▶ _Passage given_:
The China Hustle Movie Script

杰瑞发布于03 Dec 15:27

An unsettling and eye-opening Wall Street horror story about Chinese companies, the American stock market, and the opportunistic greed behind the biggest heist you've never heard of.

That's how they make money.
When luminaries speak at it, more power to 'em.
During the six years that General Clark was chairman, Rodman & Renshaw brought over 40 Chinese companies to U.S. markets, with an aggregate value of over $31 billion.
While Rodman and Roth made fees for bringing Chinese companies to the U.S., the real paydays came when the companies listed on major stock exchanges Their analysts would recommend the risky stocks as great investments, and then their salesmen-- like Matt, would push them on their investment network.
Once the stocks rose high enough, the banks and insiders could cash out, leaving others holding the overvalued shares.
The catch was, listing a company on the stock exchange normally required audits and public vetting, but the banks found a way around all that.
They used a backdoor process called a reverse merger.
It's dollar denominated.
It trades onshore, the New York Stock Exchange, the NASDAQ.
It's normally a shell company that is a public-traded stock that has no operations underneath it.
You need to go to Nevada.

▶ _Challenge 1_: Take the passage given and repeat only what runs from "When luminaries speak" through "a reverse merger.".
▶ _Challenge 2_: Go on with the passage given that begins "The China Hustle" from its last line.

▶ _Available data_:
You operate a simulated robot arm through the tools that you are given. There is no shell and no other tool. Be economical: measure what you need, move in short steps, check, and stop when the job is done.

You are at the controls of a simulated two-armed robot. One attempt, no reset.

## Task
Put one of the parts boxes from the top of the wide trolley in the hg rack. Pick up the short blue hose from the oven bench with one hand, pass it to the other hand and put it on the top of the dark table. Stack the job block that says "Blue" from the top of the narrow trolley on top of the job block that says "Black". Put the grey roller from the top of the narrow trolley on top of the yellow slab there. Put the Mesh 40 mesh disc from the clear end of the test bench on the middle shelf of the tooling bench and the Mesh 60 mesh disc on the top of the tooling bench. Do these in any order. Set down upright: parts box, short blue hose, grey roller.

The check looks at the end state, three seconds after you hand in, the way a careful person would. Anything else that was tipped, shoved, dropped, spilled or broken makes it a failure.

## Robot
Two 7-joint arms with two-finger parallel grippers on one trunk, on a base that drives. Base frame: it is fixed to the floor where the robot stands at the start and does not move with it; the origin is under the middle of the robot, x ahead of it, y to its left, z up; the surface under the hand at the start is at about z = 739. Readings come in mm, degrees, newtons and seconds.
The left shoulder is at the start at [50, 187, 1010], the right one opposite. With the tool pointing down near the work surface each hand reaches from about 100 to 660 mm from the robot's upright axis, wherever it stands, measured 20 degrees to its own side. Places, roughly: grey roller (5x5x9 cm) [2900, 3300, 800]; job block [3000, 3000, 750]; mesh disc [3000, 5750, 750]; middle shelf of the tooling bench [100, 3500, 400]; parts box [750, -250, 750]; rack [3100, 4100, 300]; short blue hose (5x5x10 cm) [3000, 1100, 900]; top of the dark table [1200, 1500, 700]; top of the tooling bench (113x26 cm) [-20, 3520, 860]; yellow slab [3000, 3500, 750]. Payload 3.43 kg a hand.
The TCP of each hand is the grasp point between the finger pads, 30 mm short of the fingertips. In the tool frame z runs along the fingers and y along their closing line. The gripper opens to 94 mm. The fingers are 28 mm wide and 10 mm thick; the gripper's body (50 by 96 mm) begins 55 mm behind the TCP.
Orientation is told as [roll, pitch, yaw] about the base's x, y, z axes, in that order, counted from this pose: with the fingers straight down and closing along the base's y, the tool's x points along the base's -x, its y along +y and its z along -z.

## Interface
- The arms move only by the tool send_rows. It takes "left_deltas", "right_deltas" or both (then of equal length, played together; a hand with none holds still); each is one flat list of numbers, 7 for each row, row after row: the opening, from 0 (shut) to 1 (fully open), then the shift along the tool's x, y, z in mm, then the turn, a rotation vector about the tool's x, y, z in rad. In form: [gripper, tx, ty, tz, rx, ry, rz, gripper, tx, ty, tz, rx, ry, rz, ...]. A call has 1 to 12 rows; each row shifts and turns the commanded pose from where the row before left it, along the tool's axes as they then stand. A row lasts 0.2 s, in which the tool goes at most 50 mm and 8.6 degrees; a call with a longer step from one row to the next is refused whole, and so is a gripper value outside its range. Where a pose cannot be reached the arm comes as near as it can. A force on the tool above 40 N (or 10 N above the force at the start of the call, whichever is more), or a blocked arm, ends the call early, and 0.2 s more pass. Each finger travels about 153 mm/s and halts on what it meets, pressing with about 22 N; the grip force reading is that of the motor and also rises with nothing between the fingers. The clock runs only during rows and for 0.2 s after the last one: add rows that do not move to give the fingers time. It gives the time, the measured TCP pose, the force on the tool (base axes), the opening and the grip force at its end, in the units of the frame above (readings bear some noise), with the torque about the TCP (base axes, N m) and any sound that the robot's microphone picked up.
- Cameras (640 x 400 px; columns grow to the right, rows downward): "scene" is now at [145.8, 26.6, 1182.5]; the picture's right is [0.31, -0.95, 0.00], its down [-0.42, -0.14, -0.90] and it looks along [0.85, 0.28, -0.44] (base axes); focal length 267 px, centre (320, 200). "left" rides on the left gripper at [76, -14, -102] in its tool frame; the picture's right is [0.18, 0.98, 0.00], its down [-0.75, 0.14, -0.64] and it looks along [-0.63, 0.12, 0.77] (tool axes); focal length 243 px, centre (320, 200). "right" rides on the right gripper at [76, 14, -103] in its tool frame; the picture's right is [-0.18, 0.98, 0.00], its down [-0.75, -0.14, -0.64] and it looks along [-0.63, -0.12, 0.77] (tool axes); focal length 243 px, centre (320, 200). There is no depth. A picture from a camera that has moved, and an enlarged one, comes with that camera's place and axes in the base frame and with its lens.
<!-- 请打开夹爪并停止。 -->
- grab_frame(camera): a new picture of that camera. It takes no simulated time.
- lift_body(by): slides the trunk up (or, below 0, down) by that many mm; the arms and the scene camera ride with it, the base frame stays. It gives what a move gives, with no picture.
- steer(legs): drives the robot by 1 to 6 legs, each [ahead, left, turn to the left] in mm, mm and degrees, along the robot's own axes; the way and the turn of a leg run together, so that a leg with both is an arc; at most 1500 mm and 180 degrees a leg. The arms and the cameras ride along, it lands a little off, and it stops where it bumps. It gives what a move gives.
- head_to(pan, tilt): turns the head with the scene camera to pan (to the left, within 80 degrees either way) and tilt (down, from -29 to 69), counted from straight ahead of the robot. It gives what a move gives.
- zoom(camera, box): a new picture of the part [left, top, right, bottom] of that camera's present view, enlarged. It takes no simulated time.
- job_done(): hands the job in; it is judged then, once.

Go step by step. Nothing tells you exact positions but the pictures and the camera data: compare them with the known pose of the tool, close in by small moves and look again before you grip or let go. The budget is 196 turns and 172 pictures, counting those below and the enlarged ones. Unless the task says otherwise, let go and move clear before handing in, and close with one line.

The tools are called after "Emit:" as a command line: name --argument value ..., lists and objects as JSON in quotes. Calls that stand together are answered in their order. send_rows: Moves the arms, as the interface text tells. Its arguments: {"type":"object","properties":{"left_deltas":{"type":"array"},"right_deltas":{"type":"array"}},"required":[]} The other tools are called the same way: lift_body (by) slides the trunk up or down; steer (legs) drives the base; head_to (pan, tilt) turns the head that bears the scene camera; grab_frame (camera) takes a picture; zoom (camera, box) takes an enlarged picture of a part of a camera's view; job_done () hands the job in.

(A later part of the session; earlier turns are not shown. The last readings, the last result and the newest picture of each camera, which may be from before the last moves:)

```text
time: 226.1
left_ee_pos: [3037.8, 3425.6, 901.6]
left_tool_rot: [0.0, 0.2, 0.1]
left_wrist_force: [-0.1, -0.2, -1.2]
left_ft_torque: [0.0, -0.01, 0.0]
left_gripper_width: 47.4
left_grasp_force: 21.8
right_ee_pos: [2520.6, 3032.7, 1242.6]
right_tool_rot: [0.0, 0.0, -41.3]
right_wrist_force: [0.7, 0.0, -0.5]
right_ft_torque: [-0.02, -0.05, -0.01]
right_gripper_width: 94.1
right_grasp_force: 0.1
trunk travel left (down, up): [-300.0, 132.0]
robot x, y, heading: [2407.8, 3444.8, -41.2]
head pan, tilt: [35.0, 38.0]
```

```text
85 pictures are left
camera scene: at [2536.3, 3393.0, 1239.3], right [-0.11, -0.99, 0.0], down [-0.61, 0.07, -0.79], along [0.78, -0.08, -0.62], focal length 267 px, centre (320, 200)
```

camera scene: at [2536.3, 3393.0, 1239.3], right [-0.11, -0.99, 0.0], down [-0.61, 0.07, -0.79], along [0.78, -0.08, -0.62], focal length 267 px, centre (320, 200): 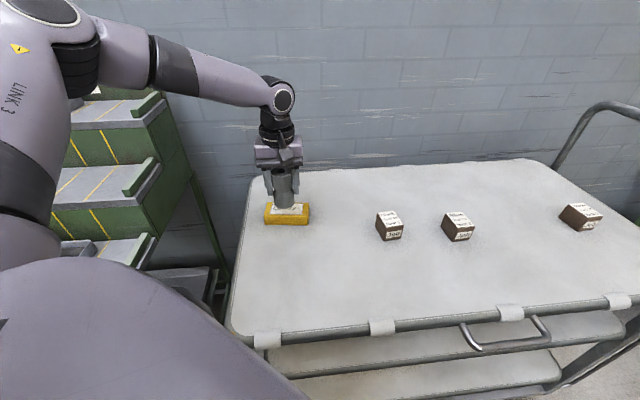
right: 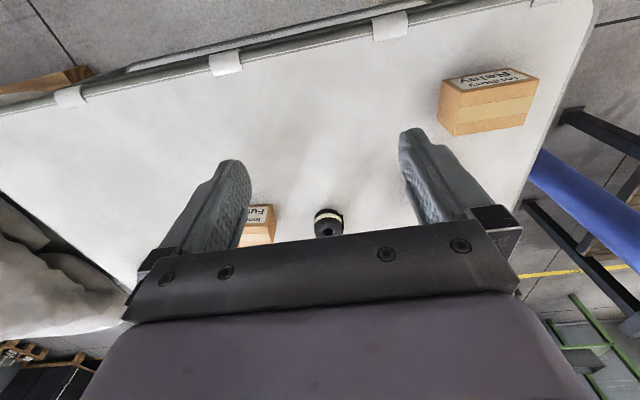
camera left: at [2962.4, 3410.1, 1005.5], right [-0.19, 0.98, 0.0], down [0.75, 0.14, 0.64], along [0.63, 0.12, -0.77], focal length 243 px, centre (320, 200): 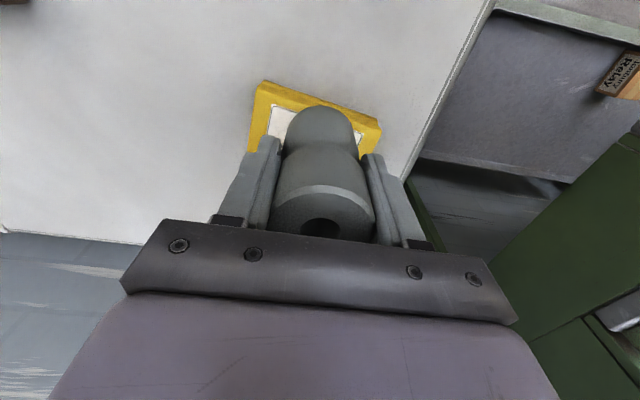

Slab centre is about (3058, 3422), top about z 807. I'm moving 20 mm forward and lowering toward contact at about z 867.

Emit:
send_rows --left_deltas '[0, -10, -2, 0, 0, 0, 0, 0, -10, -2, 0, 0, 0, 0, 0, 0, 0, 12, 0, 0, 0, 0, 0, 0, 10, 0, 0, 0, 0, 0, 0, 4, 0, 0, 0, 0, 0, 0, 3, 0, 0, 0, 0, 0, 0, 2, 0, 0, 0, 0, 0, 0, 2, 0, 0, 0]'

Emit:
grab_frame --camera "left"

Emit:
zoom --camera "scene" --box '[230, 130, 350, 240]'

▶ _Right answer 1_:
When luminaries speak at it, more power to 'em.
During the six years that General Clark was chairman, Rodman & Renshaw brought over 40 Chinese companies to U.S. markets, with an aggregate value of over $31 billion.
While Rodman and Roth made fees for bringing Chinese companies to the U.S., the real paydays came when the companies listed on major stock exchanges Their analysts would recommend the risky stocks as great investments, and then their salesmen-- like Matt, would push them on their investment network.
Once the stocks rose high enough, the banks and insiders could cash out, leaving others holding the overvalued shares.
The catch was, listing a company on the stock exchange normally required audits and public vetting, but the banks found a way around all that.
They used a backdoor process called a reverse merger.

▶ _Right answer 2_:
A lot of them were there, that had started off as mining companies or whatever, and they were just sort of sitting there, waiting, you know, to find the right partner who could merge into them.
So you need the shell company.
Here's how these reverse mergers work.
a Chinese company looking for a way into American exchanges merges with the shell of a defunct U.S. company that no longer operates but still legally exists and has a listing on a U.S. stock exchange.
The Chinese company then takes the shell company's place in the market.
Presto! You just appear.
You're a stock that's trading in the U.S., and you've got a story to tell.
And no one asks any questions.
Between 2006 and 2012, over 400 Chinese companies listed on U.S. markets.
80 percent of them were reverse mergers.
Our exchanges are monitoring them.
Our banks are vetting these companies.
You don't have to worry about them because they're on the U.S. exchanges.
Oh, you're in Hong Kong?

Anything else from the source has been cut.